Poi a dire delle "comunità di vita", nel confronto con quelle altre cosiddette strettamente "terapeutiche". E qui a specificare che coloro che, con una certa enfasi, si sogliono definire appartenenti alla fascia dei "volontari" altro non sono che una parte (invero talvolta non riconosciuta se non con parole rituali) della popolazione comunitaria: bisognosi anch'essi forse più di prendere che di dare.

E infine a dire che la storia delle comunità, che pur si vorrebbe scrivere, è destinata ad essere, inevitabilmente, storia parziale, perché c'è sempre una storia immateriale che non può essere fissata sulla carta, ed è la storia più vera, e profonda, dei singoli prima ancora che del gruppo d'appartenenza: quella che segna il passaggio, ponderato e temerario insieme, da uno stato di consapevolezza, e individuale e sociale, ad un altro.

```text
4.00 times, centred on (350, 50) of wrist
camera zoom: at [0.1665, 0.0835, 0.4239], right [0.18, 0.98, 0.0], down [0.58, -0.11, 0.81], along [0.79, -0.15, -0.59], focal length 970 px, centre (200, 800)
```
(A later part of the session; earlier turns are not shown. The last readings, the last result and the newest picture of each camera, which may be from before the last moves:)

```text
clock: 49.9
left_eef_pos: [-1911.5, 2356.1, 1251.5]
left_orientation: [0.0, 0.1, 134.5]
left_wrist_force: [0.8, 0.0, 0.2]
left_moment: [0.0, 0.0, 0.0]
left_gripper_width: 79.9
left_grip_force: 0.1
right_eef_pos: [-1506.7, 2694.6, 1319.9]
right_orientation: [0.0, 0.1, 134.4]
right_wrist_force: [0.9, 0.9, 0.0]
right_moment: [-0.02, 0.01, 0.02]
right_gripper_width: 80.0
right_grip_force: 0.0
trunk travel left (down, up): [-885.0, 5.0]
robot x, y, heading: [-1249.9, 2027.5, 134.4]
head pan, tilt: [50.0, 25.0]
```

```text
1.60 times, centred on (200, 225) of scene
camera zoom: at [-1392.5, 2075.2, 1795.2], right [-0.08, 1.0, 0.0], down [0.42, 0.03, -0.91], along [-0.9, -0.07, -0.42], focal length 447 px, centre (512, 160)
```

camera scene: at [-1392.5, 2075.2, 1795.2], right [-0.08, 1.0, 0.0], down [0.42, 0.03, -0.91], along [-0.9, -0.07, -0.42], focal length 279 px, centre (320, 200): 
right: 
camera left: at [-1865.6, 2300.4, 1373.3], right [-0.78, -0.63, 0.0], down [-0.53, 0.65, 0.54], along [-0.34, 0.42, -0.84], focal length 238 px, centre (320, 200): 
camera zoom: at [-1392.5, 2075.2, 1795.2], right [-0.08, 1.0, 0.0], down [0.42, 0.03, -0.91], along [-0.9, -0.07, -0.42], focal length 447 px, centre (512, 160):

Mancano i misuratori ma è qui la verità. Se ciascuno potesse e volesse dire di sé, ecco, si collezionerebbero i materiali per una grande storia da narrare, ma con un vocabolario che ancora non c'è e non potrà mai esserci, perché, è il linguaggio riflessivo, e personale, di Domineddio. Lo apprenderemo anche noi, un giorno, nella valle di Giosafat.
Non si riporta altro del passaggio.